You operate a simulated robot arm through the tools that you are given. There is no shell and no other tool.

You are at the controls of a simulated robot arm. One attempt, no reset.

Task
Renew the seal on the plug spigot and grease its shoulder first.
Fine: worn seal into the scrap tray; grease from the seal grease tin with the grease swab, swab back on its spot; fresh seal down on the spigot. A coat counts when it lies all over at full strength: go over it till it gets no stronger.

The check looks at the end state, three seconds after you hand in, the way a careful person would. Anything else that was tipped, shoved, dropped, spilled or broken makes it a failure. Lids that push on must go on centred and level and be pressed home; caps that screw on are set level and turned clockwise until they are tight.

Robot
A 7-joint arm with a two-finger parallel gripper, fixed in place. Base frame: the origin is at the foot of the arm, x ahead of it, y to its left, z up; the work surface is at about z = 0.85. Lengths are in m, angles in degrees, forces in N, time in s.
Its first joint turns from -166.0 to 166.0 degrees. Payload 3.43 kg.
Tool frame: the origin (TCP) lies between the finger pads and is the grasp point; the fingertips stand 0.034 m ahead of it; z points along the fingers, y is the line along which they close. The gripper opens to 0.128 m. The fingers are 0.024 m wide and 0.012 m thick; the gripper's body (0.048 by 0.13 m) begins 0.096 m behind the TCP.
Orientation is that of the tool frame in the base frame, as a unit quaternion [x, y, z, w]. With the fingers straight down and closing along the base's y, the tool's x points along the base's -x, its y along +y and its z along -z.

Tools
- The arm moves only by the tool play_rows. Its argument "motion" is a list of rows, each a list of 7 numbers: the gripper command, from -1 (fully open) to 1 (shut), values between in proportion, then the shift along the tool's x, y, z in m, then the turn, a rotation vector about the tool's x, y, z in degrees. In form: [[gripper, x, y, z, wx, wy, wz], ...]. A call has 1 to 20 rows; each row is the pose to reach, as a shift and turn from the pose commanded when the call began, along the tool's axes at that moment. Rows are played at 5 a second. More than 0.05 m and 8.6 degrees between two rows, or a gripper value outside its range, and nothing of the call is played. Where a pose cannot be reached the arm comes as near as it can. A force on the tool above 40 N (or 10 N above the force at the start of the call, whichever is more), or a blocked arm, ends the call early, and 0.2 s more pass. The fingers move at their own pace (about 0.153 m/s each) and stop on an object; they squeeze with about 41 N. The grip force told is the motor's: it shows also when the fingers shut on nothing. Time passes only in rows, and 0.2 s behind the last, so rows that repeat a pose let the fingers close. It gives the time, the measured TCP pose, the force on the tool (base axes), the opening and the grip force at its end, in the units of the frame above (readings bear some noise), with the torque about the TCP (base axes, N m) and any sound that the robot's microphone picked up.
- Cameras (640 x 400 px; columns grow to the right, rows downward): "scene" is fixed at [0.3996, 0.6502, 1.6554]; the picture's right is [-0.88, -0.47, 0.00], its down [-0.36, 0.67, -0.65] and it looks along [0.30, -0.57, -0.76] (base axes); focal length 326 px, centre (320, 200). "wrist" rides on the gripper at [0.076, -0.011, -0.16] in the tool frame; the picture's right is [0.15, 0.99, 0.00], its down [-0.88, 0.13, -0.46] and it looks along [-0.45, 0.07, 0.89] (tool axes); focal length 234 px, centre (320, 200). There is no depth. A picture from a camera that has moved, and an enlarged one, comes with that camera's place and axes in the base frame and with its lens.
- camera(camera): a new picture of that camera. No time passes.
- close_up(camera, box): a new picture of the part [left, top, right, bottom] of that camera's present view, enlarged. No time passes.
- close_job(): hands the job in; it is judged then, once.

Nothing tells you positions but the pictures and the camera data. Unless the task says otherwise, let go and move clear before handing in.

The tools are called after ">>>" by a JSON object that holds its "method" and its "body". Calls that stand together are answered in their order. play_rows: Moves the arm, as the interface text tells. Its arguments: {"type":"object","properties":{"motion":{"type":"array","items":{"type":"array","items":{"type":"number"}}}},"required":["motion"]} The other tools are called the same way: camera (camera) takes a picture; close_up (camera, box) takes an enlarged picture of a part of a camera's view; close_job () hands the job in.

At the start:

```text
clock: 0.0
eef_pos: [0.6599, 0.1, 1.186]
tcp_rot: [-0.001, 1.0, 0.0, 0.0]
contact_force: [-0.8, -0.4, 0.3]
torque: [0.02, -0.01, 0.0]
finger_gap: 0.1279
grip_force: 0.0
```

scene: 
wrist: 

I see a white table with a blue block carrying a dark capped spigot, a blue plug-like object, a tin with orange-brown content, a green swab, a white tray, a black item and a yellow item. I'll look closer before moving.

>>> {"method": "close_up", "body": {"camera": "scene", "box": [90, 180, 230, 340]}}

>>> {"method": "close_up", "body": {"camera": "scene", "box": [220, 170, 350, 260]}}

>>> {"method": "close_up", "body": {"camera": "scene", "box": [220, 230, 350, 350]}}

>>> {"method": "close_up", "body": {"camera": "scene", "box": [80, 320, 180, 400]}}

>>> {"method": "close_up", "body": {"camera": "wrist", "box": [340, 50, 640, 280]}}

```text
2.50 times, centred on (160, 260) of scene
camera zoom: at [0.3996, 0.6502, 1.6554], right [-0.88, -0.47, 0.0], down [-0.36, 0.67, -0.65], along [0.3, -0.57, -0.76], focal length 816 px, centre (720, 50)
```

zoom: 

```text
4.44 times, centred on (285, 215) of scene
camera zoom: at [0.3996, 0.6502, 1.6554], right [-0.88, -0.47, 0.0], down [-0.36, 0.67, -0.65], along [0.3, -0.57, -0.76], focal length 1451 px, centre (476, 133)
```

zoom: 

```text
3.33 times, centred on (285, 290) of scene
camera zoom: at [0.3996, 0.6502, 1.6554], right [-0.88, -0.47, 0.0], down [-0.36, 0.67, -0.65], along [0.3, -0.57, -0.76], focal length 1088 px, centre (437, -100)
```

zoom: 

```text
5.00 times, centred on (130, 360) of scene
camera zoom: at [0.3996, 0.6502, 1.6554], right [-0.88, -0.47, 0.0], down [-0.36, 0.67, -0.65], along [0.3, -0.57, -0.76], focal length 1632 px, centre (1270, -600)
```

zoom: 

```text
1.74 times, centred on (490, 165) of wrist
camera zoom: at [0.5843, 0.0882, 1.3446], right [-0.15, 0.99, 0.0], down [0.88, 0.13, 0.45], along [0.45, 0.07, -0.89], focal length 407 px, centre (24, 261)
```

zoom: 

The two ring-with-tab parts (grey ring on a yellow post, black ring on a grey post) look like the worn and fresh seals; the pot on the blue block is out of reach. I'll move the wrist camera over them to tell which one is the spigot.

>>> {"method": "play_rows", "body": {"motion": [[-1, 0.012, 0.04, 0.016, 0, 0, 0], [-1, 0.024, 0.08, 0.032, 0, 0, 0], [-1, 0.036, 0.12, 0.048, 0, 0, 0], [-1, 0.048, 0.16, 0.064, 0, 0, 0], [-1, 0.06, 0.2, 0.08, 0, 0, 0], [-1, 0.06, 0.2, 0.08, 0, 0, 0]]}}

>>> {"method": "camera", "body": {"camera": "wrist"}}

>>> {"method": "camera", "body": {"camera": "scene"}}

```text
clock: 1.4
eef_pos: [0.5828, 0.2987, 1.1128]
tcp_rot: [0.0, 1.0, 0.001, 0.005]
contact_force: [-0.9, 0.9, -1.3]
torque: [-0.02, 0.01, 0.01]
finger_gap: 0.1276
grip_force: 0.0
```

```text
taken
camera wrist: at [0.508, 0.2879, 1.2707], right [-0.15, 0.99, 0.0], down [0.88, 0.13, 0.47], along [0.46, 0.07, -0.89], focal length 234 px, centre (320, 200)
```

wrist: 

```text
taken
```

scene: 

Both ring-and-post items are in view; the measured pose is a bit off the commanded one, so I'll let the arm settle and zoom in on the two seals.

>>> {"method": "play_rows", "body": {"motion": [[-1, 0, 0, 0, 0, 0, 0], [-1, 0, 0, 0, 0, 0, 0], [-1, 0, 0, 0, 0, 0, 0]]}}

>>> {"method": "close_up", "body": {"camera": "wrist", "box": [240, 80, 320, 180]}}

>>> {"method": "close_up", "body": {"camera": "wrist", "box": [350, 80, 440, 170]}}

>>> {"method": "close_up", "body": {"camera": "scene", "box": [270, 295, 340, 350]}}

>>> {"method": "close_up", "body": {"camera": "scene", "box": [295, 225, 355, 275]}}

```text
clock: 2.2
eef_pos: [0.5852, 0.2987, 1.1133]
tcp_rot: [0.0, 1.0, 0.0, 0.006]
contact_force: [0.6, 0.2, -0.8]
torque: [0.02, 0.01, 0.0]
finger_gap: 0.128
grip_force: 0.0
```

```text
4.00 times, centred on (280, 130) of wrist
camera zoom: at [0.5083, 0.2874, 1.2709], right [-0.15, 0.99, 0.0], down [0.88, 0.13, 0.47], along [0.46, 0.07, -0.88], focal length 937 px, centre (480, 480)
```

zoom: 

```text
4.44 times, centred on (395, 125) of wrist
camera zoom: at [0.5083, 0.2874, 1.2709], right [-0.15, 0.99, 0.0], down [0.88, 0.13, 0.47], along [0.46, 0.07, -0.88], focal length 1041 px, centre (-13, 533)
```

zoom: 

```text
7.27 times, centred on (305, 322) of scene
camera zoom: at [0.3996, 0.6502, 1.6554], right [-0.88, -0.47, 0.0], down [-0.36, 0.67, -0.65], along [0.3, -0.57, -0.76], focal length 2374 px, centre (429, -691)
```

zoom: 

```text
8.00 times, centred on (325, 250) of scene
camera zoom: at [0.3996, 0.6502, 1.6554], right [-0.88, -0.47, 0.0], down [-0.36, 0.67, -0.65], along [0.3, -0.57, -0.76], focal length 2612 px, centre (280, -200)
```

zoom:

^^^^^^^^

What is required – From the data above, work out how many lines contain the string "lies" and reply with only the number.

Full answer – 2